Überraschung aus dem Bundesministerium für Gesundheit: Eine neu zu gründende „Cannabisagentur“ am BfArM soll den Anbau und die Verteilung von Medizinalhanf regeln. Bis zur Umsetzung kommt auf Politiker und Apotheker noch viel Arbeit zu.
Showdown vor dem Kölner Verwaltungsgericht: Mitte 2014 hatten Richter schwerkranken Patienten den Weg geebnet, um in begründeten Einzelfällen Cannabis für eigene Zwecke anzubauen. Mit dem Urteil wurde das Bundesinstitut für Arzneimittel und Medizinprodukte (BfArM) verpflichtet, entsprechende Anträge erneut zu prüfen (Az. 7 K 4447/11 u.a.). Arzneimittelexperten legten umgehend Berufung ein. Unter der prekären Situation leiden in erster Linie Patienten. Heimische Anzuchten erreichen kaum das Niveau standardisierter Präparate. Marlene Mortler (CSU), Drogenbeauftragte der Bundesregierung, arbeitet seit Februar an einer Lösung.
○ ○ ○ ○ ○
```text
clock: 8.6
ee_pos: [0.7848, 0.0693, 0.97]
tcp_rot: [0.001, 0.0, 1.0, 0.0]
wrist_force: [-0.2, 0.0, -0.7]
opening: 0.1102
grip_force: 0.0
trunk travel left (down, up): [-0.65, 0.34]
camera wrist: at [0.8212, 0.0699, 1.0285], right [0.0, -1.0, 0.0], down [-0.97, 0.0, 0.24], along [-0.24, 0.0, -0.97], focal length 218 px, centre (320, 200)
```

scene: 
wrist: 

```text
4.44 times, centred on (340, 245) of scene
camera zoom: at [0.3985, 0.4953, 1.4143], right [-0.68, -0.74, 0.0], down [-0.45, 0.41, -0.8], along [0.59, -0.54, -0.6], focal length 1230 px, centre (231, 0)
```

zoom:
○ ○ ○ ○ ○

Zur Problematik selbst: Bislang bleibt Patienten mit Multipler Sklerose, mit chronischen Schmerzen oder spastischen Lähmungen nur, Cannabis über ihre Apotheke zu beziehen. Sie erhalten zwar Präparate in standardisierter Qualität, müssen aber in vielen Fällen selbst tief in ihre Tasche greifen. Lieferengpässe kommen erschwerend mit hinzu. Jetzt überraschen Gesundheitspolitiker mit gesetzlichen Neuregelungen. Sie planen, eine „Cannabis-Agentur“ am BfArM zu gründen. Aufgabe der neuen Institution ist erst einmal die Bedarfsplanung. Anschließend folgen Verträge mit Firmen, um bundesweit professionell Medizinalhanf anzubauen. Experten denken hier an landwirtschaftliche Betriebe mit besonderen Schutzvorkehrungen. Ihre Produkte verkauft die Agentur weiter an pharmazeutische Hersteller, Großhändler oder Apotheken. Gleichzeitig gilt es, Abgabepreise festzulegen. Krankenkassen müssten entsprechende Kosten in „medizinischen begründeten Fällen“ übernehmen, heißt es im Entwurf.
Offene Fragen bleiben trotzdem. Bei welchen Indikationen haben Ärzte die Möglichkeit, Medizinalhanf zu verordnen? Derzeit fehlen methodisch hochwertige Studien – Hinweise auf mögliche Anwendungsgebiete finden sich in der Literatur zu Genüge. Auch über Qualitätsanforderungen wäre an passender Stelle nachzudenken, etwa in Form einer Monographie. Die Bundesapothekerkammer setzt sich dafür ein, Cannabis wie andere Arzneimittel zu behandeln.
Damit haben Politiker und Apotheker einen groben Rahmen abgesteckt, welche Herausforderungen noch auf sie zukommen werden. Im nächsten Schritt sind Bundestagsabgeordnete gefragt, um das Betäubungsmittelgesetz (BtMG) zu ändern. Insider erwarten einen Schlagabtausch – nicht alle Christsozialen und Christdemokraten befürworten Hermann Gröhes Vorstoß. Ab wann Patienten von Medizinalhanf profitieren, lässt sich derzeit nicht abschätzen.